### What you need to do
Restate word for word the lines that begin the listing and end with the line holding "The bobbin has".

— begin Supplied material —

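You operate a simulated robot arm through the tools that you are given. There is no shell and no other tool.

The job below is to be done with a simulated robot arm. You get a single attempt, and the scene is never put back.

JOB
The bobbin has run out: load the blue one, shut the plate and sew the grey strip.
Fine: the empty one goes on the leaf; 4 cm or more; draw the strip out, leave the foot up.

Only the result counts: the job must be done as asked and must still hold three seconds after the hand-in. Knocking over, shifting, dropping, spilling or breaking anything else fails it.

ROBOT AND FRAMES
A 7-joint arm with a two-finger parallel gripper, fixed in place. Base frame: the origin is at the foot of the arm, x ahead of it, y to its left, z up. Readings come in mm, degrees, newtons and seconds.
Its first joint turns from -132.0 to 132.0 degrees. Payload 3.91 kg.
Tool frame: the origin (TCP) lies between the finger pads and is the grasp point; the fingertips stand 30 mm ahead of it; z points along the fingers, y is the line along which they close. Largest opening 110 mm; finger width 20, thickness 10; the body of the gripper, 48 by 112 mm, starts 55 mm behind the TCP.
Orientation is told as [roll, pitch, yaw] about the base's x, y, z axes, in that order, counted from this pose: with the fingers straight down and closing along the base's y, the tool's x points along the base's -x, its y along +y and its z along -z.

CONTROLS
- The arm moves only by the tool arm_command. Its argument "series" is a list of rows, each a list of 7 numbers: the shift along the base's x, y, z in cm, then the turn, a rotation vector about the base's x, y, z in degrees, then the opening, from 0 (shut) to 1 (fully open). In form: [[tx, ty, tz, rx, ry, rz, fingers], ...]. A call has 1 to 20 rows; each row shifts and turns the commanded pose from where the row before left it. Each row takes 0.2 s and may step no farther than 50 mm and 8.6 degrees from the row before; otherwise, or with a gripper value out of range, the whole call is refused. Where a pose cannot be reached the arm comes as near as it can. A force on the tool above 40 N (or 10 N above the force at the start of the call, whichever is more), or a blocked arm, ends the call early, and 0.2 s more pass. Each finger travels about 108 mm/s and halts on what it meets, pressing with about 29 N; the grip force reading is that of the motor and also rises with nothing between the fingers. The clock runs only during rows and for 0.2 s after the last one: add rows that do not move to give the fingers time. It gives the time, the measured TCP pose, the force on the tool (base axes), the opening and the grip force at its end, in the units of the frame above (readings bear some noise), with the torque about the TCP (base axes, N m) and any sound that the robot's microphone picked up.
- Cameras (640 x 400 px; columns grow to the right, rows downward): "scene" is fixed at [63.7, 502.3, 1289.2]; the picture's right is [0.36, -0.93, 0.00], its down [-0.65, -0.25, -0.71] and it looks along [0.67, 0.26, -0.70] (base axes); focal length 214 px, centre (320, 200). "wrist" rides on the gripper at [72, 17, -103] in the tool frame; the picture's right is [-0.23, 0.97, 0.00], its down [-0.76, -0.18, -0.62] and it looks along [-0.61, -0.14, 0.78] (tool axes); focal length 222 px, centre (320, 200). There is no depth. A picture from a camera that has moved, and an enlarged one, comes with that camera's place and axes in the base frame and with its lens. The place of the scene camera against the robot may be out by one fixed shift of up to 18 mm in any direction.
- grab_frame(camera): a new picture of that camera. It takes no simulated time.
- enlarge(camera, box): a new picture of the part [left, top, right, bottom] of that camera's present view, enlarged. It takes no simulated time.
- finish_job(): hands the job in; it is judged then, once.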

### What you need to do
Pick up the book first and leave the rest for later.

— end Supplied material —

### Response to the task
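You operate a simulated robot arm through the tools that you are given. There is no shell and no other tool.

The job below is to be done with a simulated robot arm. You get a single attempt, and the scene is never put back.

JOB
The bobbin has run out: load the blue one, shut the plate and sew the grey strip.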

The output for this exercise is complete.